>> START

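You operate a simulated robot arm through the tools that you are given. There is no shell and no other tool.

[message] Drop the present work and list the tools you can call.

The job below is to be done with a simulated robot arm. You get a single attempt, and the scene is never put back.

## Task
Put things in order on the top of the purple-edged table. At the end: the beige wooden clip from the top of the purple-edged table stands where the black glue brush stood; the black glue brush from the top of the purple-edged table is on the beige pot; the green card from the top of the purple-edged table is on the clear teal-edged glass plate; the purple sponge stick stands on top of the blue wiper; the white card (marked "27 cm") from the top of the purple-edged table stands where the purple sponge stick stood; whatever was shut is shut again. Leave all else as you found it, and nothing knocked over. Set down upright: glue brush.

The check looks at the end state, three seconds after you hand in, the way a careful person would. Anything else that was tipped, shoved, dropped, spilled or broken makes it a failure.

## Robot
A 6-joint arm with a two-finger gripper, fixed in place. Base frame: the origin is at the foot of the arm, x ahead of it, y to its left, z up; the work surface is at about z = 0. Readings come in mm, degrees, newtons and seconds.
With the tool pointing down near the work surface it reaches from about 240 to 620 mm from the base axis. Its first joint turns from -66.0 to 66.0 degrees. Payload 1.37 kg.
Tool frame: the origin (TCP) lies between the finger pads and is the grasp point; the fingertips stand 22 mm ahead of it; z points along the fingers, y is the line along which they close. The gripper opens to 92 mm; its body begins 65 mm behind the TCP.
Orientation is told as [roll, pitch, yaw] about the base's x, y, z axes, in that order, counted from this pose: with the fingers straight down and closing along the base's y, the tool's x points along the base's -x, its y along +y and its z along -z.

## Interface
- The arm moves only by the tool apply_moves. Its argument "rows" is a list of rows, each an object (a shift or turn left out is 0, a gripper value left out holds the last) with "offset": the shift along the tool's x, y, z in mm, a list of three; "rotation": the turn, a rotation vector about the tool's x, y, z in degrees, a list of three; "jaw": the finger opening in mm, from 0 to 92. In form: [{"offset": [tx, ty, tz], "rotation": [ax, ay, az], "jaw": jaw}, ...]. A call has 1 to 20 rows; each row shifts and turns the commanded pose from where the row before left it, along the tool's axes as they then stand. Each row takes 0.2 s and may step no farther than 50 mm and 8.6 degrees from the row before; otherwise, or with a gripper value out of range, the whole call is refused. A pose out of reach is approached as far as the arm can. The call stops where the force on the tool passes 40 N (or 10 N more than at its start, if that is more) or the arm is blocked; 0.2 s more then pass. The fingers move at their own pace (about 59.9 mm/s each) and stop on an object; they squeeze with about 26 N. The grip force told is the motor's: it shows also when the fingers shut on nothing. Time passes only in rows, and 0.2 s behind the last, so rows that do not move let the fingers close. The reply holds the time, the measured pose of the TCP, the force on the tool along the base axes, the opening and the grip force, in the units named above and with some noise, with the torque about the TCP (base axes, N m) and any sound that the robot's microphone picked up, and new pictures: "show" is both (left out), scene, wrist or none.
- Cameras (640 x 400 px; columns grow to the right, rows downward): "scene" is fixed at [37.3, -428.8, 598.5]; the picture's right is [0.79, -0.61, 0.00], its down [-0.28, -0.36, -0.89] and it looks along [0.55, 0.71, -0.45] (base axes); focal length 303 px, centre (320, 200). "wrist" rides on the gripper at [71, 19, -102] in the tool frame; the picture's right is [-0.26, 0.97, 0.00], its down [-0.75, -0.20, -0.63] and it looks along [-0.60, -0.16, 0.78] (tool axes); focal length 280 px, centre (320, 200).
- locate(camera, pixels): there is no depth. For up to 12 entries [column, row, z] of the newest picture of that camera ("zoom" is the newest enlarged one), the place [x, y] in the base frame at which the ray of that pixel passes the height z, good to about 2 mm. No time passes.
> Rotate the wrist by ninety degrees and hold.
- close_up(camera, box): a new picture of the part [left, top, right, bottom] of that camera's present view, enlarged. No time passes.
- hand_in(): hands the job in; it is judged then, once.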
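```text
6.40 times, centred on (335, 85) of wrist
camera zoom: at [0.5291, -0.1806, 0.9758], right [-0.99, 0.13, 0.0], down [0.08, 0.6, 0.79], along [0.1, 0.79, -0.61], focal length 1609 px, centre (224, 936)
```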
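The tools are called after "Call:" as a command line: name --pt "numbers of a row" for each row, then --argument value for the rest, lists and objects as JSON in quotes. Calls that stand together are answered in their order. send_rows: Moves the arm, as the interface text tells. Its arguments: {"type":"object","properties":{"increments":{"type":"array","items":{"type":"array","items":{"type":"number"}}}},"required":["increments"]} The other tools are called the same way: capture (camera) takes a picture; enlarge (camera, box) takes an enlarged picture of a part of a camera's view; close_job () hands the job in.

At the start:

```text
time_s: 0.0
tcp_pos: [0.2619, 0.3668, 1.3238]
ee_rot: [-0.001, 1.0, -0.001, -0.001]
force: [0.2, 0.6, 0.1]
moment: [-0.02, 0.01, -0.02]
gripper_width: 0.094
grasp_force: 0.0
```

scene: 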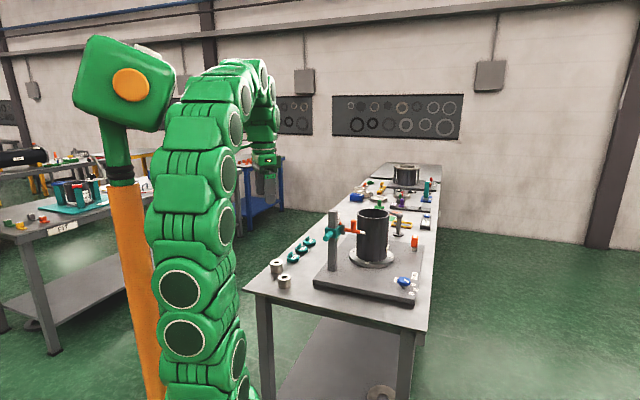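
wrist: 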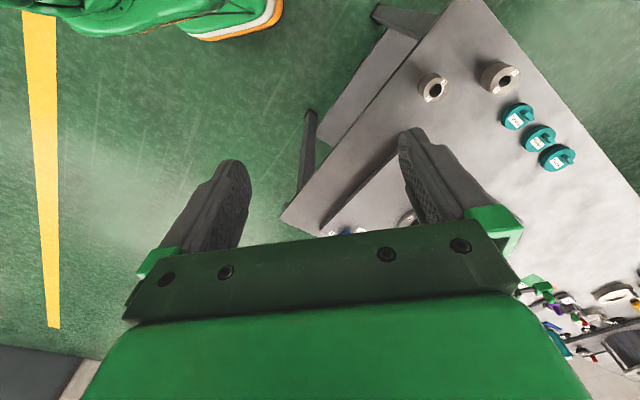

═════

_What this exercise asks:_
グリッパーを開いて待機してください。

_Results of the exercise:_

>> END

_What this exercise asks:_
- A) Copy out exactly the lines from the one containing "- Cameras (640" to the one containing "- locate(camera, pixels): there", both ends inclusive.
- B) Add the next paragraphs of the given passage.

_Given passage:_
>> START

Make changes, to the Common Areas including, without limitation, structural and decorating changes in interior common area, the location of entrances, exits and parking areas.

b.           Common Areas, as defined in this Lease, mean all parts of the interior and exterior of the Building, and related land areas and facilities outside the individual Premises but constituting a part of the Building.  Common Areas include, without limitation:
 
1.
The property upon which the Premises are located, pedestrian walkways, landscaped areas, sidewalks, loading areas and roads located on the Property.
 
2.
The structural parts of the Building and other improvements in which the Premises are located, which structural parts include only the foundation, bearing and exterior walls (excluding glass and doors),
subflooring, and roof (excluding skylights).
 
3.
The unexposed electrical, plumbing, and sewage systems lying outside the Premises.
 
4.
External window frames, gutters, and downspouts on the Building in which the Premises are located.
 
5.
Those cretin open areas, landscaped areas, and roadways, utility systems and facilities located outside the Premises and Building but constituting a party of the Property.

c.           Landlord shall not be liable, nor shall the rent be abated because of services caused by accident, strike, necessity for repairs, or for any other reason beyond its control.

11.           UTILITIES.    Tenant shall pay, prior to delinquency, for heat, light, water and other utility services supplied to the Premises and will pay any required deposits.  Water sewer and other utility charges for which separate billings are not available shall be prorated by Landlord based on the ratio of the number of square feet in the Building, provided, however, that Landlord may increase Tenant’s prorata portion of any such charges to reflect unusual or excessive utility system demands.  Separate charges may be made to reflect unusual or excessive utility system demands where not separately metered.

12.           ALTERATIONS AND ADDITIONS BY TENANT.    Tenant may make, at its sole expense, such additional improvements or alterations to the Premises, which it may deem necessary or desirable including altering and/or adding, relocating or removing restrooms.  However, any repairs or new construction by Tenant shall be done in conformity with plans and specifications approved in writing by Landlord.  All work performed shall be done in a workmanlike manner and with materials (where not specifically described in the specifications) of the quality and appearance standard in the Building and shall become the property of the Landlord.  Landlord may require Tenant to remove any improvements or alterations at the expiration of the term, such removal to occur at Tenant’s sole cost and expense.  At the end of the lease period, all improvements made by Tenant shall become the property of the Landlord and shall remain on the Premises.

13.           LIENS.    Tenant shall keep the Premises and the property in which the Premises are situated free from all liens arising out of any work performed, materials furnished or obligations incurred by Tenant.  Landlord may require, at Landlord’s sole option, that Tenant shall provide to Landlord, at Tenant’s sole cost and expense, a lien and completion bond in an amount equal to one and on-half (1 1/2) times any and all estimated cost of any improvements, additions, or alterations to the Premises, to insure Landlord against any liability for mechanics’ and materialmen’s liens and to insure completion of the work.

>> END

_Results of the exercise:_
- A)
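- Cameras (640 x 400 px; columns grow to the right, rows downward): "scene" is fixed at [37.3, -428.8, 598.5]; the picture's right is [0.79, -0.61, 0.00], its down [-0.28, -0.36, -0.89] and it looks along [0.55, 0.71, -0.45] (base axes); focal length 303 px, centre (320, 200). "wrist" rides on the gripper at [71, 19, -102] in the tool frame; the picture's right is [-0.26, 0.97, 0.00], its down [-0.75, -0.20, -0.63] and it looks along [-0.60, -0.16, 0.78] (tool axes); focal length 280 px, centre (320, 200).
- locate(camera, pixels): there is no depth. For up to 12 entries [column, row, z] of the newest picture of that camera ("zoom" is the newest enlarged one), the place [x, y] in the base frame at which the ray of that pixel passes the height z, good to about 2 mm. No time passes.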

- B)
14.           INSURANCE.    Landlord shall procure throughout the term of the lease fire and extended coverage insurance in the amount of the full insurable value of the Building containing the Premises.  Tenant assumes the risk of loss of its furnishings, trade fixtures, equipment and supplies which shall not be insured under the above policy.  Tenant agrees to procure and maintain throughout the term of the Lease at Tenant’s sole cost and expense, liability insurance underwritten by a form satisfactory to Landlord covering all persons and property on Premises in connection with Tenant’s business in the following amounts:
 
 
a.
$1,000,000 combined Single Limit for Bodily Injury and Property Damage or
 
b.
$500,000/$1,000,000 for Bodily Injury and $250,000 each occurrence for Property Damage.
Landlord shall be named as an additional insured and shall be furnished with a certificate of insurance.  Such coverage shall be primary and noncontributing with any insurance carried by the Landlord.  The liability insurance policy shall contain endorsements requiring 90 days notice to Landlord prior to and cancellation or any reduction in amount of the coverage.  Tenant as a material part of the consideration to be rendered to Landlord, hereby agrees to defend, indemnify and hold harmless Landlord against any and all claims, costs and liabilities, including reasonable attorney’s fees, arising from Tenant’s use of the Premises, or from the conduct of Tenant’s business, or from any activity, work or things done, permitted of suffered by Tenant’s agents, contractors or employees.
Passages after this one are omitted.